▸ **Material provided**
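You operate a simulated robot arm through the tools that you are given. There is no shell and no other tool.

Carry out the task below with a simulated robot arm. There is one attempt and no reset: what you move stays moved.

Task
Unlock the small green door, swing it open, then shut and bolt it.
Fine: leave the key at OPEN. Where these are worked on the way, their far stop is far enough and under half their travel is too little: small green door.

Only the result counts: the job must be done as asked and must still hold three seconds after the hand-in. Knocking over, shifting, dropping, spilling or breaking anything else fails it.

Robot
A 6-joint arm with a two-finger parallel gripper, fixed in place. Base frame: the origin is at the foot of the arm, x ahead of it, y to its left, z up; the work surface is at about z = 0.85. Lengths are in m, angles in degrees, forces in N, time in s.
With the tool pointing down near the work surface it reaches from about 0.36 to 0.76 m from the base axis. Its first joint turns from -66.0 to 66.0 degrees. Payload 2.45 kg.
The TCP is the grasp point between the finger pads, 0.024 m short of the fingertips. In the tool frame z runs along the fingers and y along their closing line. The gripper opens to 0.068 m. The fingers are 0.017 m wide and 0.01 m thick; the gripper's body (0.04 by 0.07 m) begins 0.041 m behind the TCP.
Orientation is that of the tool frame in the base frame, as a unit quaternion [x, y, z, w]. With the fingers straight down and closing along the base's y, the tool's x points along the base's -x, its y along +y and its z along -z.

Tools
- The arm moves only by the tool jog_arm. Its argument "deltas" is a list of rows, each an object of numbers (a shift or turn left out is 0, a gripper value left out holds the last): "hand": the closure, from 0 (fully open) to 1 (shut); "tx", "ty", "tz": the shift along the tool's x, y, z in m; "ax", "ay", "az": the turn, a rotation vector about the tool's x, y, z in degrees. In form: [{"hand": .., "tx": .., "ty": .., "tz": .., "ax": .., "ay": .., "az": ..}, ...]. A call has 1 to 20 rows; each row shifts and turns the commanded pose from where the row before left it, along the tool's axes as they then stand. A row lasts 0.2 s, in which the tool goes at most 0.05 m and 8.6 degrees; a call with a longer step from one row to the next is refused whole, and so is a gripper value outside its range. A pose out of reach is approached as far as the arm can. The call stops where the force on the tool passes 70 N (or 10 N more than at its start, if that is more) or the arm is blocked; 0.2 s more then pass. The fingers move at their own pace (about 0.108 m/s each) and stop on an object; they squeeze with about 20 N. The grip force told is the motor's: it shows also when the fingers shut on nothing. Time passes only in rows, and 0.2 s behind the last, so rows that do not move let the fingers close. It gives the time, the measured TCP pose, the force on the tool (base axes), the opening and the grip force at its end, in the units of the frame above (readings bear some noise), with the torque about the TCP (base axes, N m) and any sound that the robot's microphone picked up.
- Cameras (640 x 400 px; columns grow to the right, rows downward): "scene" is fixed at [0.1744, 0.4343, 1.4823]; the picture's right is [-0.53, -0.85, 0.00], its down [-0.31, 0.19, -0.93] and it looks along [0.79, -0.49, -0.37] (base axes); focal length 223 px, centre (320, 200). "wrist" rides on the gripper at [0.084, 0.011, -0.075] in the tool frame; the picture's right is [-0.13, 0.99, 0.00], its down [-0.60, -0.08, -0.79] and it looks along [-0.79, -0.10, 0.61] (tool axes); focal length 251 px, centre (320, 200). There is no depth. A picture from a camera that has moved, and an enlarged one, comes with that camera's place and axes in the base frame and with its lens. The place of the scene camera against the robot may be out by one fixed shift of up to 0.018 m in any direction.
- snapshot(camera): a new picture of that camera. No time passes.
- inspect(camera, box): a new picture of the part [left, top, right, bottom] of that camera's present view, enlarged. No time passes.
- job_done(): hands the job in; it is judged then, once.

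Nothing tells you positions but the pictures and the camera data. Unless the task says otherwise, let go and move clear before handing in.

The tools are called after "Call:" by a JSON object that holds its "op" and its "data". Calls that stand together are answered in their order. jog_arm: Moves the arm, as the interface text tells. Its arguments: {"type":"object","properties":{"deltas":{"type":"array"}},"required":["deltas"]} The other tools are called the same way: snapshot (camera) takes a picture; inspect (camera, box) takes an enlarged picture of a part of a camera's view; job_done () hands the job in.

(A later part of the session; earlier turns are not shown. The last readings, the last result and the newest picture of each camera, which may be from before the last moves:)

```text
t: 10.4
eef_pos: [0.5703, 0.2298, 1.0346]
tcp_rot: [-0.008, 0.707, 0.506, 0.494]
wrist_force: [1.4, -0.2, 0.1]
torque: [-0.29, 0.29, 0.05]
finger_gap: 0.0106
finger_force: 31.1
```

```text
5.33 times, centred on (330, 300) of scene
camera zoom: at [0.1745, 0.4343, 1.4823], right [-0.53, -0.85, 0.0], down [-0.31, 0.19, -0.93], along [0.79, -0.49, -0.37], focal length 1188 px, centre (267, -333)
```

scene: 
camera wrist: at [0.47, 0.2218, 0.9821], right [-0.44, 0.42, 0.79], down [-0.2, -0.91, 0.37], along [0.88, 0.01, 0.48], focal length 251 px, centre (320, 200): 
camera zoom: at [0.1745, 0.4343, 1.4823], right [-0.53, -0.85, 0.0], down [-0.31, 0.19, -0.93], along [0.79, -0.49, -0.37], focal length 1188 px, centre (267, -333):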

▸ **Task instructions**
Determine how many lines of the listing hold the word "simulated" and reply with that figure alone.

▸ **Reply**
2